May 14th, 2011 § Leave a Comment

Today I ate PANCAKES. Real Bisquick pancakes with real Aunt Jemima syrup (I don’t care what you say, its all about the Aunt Jemima). So shout out to Mama Bear Anderson for hooking it up. And yes, I do know this is the second time I have talked about pancakes in my blog.

It’s so cold. And its not even that cold yet. Basotho are always interested to know if winter in America is cold like it is here. I explain that where I am from in the States the weather is pretty similar. But in my opinion the winter isn’t as bad because my house and all of the buildings are heated, and I drive in my heated car to get from place to place. I am trying to hold out as along as possible on using the heater in my house to save money. We shall see.

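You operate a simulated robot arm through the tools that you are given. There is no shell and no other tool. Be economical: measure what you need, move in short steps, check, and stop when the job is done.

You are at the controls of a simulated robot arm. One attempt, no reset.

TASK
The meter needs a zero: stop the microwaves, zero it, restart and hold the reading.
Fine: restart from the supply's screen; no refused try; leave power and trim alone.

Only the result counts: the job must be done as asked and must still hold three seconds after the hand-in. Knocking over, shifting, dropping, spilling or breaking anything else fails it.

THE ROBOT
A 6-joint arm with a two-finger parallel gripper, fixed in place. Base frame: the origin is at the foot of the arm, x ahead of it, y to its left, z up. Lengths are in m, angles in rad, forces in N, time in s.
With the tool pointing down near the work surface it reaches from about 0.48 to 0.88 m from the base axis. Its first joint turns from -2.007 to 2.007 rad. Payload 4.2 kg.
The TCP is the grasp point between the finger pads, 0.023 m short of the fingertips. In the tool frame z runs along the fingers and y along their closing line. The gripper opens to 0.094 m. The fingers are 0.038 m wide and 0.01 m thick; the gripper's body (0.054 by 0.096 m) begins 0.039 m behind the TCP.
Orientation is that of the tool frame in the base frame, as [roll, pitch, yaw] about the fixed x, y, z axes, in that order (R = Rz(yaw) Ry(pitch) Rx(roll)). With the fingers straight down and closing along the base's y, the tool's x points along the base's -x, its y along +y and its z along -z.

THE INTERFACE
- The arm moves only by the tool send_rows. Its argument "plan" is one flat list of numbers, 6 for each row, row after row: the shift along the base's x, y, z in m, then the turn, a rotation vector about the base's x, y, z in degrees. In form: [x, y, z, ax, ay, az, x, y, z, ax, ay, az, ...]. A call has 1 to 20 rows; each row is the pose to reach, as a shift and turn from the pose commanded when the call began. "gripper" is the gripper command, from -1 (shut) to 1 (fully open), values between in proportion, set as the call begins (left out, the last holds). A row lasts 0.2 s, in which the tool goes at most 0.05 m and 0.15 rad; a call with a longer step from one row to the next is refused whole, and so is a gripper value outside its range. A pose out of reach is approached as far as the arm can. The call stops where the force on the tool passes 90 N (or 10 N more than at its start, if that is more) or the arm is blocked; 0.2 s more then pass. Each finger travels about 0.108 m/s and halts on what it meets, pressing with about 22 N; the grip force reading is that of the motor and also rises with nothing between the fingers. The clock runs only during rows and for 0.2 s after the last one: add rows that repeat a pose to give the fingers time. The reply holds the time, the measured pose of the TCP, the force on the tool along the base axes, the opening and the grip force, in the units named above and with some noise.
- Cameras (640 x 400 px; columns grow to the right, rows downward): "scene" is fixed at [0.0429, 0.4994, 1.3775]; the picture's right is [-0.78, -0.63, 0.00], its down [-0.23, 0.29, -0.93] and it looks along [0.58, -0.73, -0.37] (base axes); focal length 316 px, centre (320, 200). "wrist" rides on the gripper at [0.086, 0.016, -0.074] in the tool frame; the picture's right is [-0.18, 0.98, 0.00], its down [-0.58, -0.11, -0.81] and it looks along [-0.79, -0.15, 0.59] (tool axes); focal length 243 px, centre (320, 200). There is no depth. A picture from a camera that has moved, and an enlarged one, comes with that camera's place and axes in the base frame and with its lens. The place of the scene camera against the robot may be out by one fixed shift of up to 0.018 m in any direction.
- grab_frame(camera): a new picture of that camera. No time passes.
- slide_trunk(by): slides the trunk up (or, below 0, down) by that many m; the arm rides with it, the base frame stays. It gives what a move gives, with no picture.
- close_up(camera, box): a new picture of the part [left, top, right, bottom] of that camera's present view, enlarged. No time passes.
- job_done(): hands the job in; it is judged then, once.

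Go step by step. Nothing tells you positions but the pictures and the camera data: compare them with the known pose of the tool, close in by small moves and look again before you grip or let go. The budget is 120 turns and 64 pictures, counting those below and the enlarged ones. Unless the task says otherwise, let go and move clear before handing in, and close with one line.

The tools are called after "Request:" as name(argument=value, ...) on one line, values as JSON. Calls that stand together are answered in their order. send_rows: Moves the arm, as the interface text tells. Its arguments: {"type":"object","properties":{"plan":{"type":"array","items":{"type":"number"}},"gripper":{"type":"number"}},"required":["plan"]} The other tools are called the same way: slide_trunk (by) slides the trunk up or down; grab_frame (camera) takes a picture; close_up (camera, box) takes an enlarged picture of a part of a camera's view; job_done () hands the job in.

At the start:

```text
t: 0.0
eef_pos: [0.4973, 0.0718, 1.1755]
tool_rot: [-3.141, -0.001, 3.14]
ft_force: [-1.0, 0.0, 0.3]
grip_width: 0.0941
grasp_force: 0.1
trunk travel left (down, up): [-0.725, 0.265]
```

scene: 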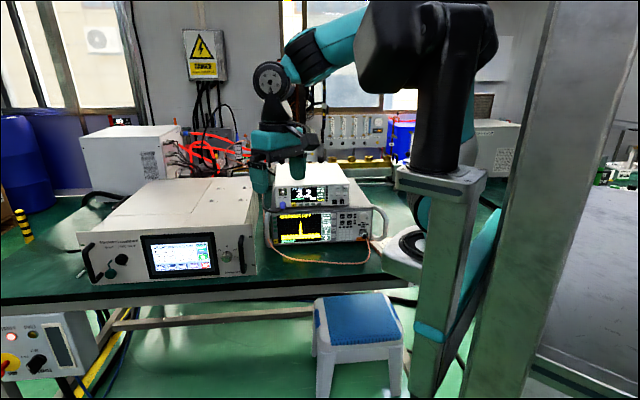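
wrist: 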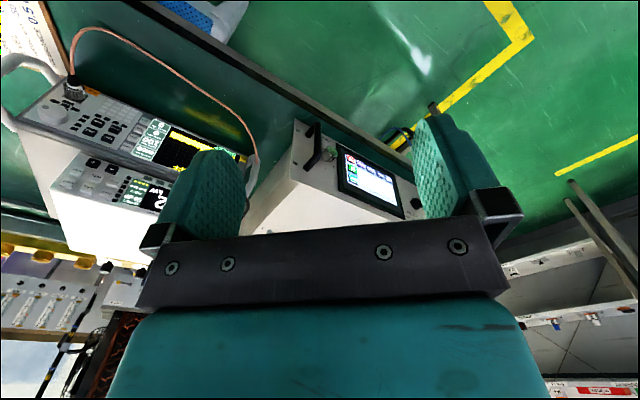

So the weekend before Easter I walk outside to feed my cats just as my next door neighbor walks out of his house. He calls me over to show me the chicken he is about to kill. He asked where Americans get there chicken..”the grocery store.” So I decided that I want to watch his method in killing this chicken, thinking maybe in the future I may want to slaughter my very own chicken. Keep in mind, during training I watched Matt & Lauren kill a chicken, which didn’t phase me. So I watch him slit the throat while miraculously not getting any blood on his feet that are pining down the wings. After the dead chicken is finished writhing, I follow him inside to the kitchen. He pours boiling water over it to make the feather plucking effortless. After about 20 minutes of this, I am staring at this plucked chicken sitting in a tub of water and blood. All of a sudden I feel like I am gonna throw up all over his kitchen. I try to stick it out to watch him gut it, but I had to excuse myself once I started feeling light headed. I sprinted back to my house as I’m trying not to black out into the mud. Guess my stomach isn’t as strong as I thought.

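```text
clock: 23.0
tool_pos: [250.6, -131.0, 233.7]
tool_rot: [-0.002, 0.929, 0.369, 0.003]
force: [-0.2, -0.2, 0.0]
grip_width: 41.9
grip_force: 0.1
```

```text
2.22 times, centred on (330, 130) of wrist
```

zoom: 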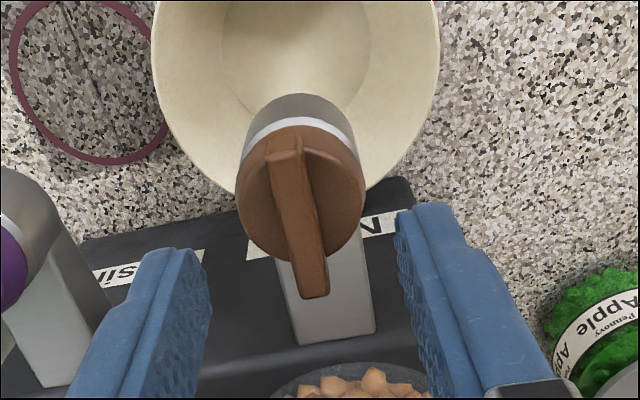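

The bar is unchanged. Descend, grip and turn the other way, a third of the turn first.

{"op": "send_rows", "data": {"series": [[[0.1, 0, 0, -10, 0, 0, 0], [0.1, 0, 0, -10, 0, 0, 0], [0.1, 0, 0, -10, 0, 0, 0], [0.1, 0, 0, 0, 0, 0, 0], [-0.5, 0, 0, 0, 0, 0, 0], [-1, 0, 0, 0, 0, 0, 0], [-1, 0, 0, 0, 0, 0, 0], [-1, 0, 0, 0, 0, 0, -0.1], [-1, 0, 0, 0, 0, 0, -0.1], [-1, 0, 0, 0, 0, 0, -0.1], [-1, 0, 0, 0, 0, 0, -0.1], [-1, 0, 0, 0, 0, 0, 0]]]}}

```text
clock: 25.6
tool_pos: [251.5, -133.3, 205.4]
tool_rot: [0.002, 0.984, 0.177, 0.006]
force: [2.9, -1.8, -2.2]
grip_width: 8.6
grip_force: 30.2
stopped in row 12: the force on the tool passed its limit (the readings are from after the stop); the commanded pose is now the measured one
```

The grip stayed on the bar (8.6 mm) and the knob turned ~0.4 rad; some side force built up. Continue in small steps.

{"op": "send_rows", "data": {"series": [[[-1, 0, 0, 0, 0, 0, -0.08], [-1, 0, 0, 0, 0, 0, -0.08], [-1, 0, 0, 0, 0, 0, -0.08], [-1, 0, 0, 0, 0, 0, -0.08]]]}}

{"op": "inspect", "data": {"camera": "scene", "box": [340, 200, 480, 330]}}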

This next story shows how slow paced and inefficient Basotho can be. I was teaching the sewing and catering students, when this 40-something year old man says that he can not see the flip chart. I told him that maybe he shouldn’t be in the back row, so next week he should sit in the front. The sewing teacher then instructs him to come sit in the front right then. So he stands, spends about a minute trying to grab a chair that is stuck between two tables, carries the chair around the front of the class to the opposite side of one of the tables and sits. Then the teacher, after having watched him do this, says no, and tells a girl sitting in the front row to move back to where he was previously sitting so that he can sit there. So the girl moves, he then brings the chair back to where he originally struggled to take it from, then sits in the newly available seat in the front row. After this ridiculous scene, I can then carry on teaching class.